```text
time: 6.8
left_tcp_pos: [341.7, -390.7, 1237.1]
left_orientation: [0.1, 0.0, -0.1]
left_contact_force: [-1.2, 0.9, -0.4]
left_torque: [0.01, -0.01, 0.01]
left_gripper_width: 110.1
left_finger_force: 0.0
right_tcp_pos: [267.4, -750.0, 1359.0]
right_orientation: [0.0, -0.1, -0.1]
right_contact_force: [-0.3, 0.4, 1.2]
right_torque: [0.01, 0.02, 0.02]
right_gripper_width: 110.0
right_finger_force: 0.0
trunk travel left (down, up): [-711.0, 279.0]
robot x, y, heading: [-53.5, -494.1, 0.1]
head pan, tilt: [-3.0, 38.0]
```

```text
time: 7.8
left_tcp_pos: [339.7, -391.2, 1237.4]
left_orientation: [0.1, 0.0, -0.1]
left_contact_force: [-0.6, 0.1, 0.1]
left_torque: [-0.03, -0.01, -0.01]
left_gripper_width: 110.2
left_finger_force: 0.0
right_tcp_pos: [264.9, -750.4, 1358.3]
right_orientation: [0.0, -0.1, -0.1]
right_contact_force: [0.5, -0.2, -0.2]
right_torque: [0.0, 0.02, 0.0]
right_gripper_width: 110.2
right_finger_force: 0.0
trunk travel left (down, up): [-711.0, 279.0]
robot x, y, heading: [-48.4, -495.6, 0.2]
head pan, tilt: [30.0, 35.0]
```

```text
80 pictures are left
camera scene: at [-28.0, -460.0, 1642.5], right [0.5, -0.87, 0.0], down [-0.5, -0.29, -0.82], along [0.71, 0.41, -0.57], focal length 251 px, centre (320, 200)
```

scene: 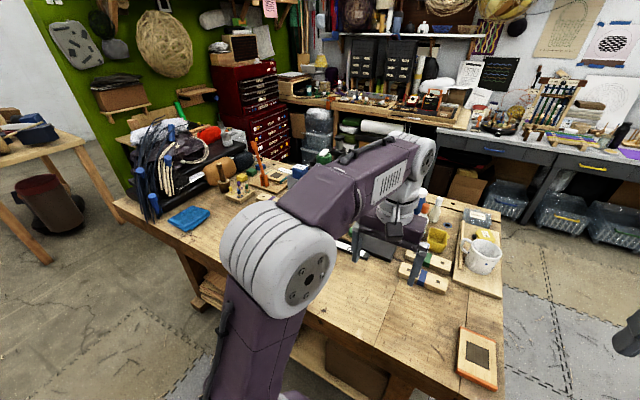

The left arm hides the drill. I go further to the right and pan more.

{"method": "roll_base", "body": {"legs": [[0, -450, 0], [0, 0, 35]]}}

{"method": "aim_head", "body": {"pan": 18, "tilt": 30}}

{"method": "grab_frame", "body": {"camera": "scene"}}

──────────────────────────────

| Exercise aim |
Write out the full listing verbatim, excluding its pictures.

| Output of the exercise |
```text
time: 6.8
left_tcp_pos: [341.7, -390.7, 1237.1]
left_orientation: [0.1, 0.0, -0.1]
left_contact_force: [-1.2, 0.9, -0.4]
left_torque: [0.01, -0.01, 0.01]
left_gripper_width: 110.1
left_finger_force: 0.0
right_tcp_pos: [267.4, -750.0, 1359.0]
right_orientation: [0.0, -0.1, -0.1]
right_contact_force: [-0.3, 0.4, 1.2]
right_torque: [0.01, 0.02, 0.02]
right_gripper_width: 110.0
right_finger_force: 0.0
trunk travel left (down, up): [-711.0, 279.0]
robot x, y, heading: [-53.5, -494.1, 0.1]
head pan, tilt: [-3.0, 38.0]
```

```text
time: 7.8
left_tcp_pos: [339.7, -391.2, 1237.4]
left_orientation: [0.1, 0.0, -0.1]
left_contact_force: [-0.6, 0.1, 0.1]
left_torque: [-0.03, -0.01, -0.01]
left_gripper_width: 110.2
left_finger_force: 0.0
right_tcp_pos: [264.9, -750.4, 1358.3]
right_orientation: [0.0, -0.1, -0.1]
right_contact_force: [0.5, -0.2, -0.2]
right_torque: [0.0, 0.02, 0.0]
right_gripper_width: 110.2
right_finger_force: 0.0
trunk travel left (down, up): [-711.0, 279.0]
robot x, y, heading: [-48.4, -495.6, 0.2]
head pan, tilt: [30.0, 35.0]
```

```text
80 pictures are left
camera scene: at [-28.0, -460.0, 1642.5], right [0.5, -0.87, 0.0], down [-0.5, -0.29, -0.82], along [0.71, 0.41, -0.57], focal length 251 px, centre (320, 200)
```

scene: 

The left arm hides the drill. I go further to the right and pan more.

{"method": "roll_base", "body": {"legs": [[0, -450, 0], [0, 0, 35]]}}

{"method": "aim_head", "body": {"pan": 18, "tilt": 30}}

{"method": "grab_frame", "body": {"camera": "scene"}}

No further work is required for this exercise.